:: Passage shown ::
━━━━━━━━━━━━━━━━━━━━━━━━━━━━━━
Indeed, Stephen Suttmeier, a technical research strategist for Bank of America, sees “tactical risk” from a variety of factors including “a lack of bullish confirmation of the rally into early 2021 from the percentage of [S&P 500] stocks above 10-day and 50-day moving averages,” and signs of “upside exhaustion” that, coupled with “bearish February seasonality,” could increase the “risk for an interruption of the equity rally,” Suttmeier wrote in a Monday report.

Others like CFRA’s Sam Stovall point out “the breadth picture suggests that these latest highs are not well-supported and that a pause or pullback may be impending,” he wrote in a Monday note. And “on any pullback, support is established at 3695 and 3633” points for the S&P 500, he suggests. Meanwhile Schwab’s Frederick points out that put/call options ratios are heavily leaning to the call-side, meaning “people are, for lack of a better term, irrationally bullish right now and really of the mindset the market is only going to go up,” he suggests.

February ‘weakness’

A possible February correction also lines up with a few key historical patterns, including the rather uncanny way the S&P 500 has been tracking the 2009 rally since last year, and the historical performance of markets following the inauguration of a new president.

The former has been an interesting storyline for the S&P 500 in 2020 and, seemingly, in 2021 so far. “Assuming we follow something even loosely to that, it wouldn’t be surprising at all to me to see February be somewhat of a weak month,” Schwab’s Frederick says (see Schwab’s chart).

Indeed, “If we get a pullback, I’d say anything in the 5% to 10% range, then I would say, ‘Okay we’re still on that roadmap,’” he says. “I kind of see it as the make-or-break moment of whether that roadmap continues to work or doesn’t.”
━━━━━━━━━━━━━━━━━━━━━━━━━━━━━━
:: Material provided ::
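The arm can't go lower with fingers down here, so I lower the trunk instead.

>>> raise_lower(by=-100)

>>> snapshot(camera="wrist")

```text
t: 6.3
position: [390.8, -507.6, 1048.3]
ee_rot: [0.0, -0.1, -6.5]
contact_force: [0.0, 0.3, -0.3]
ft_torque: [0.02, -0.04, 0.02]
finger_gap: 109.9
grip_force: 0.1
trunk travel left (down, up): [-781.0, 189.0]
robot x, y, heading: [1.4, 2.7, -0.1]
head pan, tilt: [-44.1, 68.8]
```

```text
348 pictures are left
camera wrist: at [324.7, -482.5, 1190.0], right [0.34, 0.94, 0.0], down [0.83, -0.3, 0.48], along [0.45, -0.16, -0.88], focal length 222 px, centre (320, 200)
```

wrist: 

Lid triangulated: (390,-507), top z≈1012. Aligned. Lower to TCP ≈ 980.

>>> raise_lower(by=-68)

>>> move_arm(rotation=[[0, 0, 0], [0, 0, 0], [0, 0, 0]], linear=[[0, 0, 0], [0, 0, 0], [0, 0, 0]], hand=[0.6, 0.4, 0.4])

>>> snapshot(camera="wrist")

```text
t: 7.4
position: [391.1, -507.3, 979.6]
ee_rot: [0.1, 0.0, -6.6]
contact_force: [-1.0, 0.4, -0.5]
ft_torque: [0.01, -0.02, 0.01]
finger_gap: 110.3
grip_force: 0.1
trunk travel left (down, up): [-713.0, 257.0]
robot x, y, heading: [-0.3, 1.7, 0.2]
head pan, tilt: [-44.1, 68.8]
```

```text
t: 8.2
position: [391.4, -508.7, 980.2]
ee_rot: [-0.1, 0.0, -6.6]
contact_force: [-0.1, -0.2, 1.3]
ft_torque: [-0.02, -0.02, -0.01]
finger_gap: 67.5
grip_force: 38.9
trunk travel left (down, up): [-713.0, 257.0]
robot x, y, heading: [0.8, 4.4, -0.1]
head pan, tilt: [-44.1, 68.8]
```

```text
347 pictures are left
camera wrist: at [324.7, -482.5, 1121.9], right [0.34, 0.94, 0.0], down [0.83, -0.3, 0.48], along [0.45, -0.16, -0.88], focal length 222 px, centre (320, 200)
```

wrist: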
━━━━━━━━━━━━━━━━━━━━━━━━━━━━━━
Please copy out the portion of the passage shown from "The former has" to "(see Schwab’s chart)." without changes.

The former has been an interesting storyline for the S&P 500 in 2020 and, seemingly, in 2021 so far. “Assuming we follow something even loosely to that, it wouldn’t be surprising at all to me to see February be somewhat of a weak month,” Schwab’s Frederick says (see Schwab’s chart).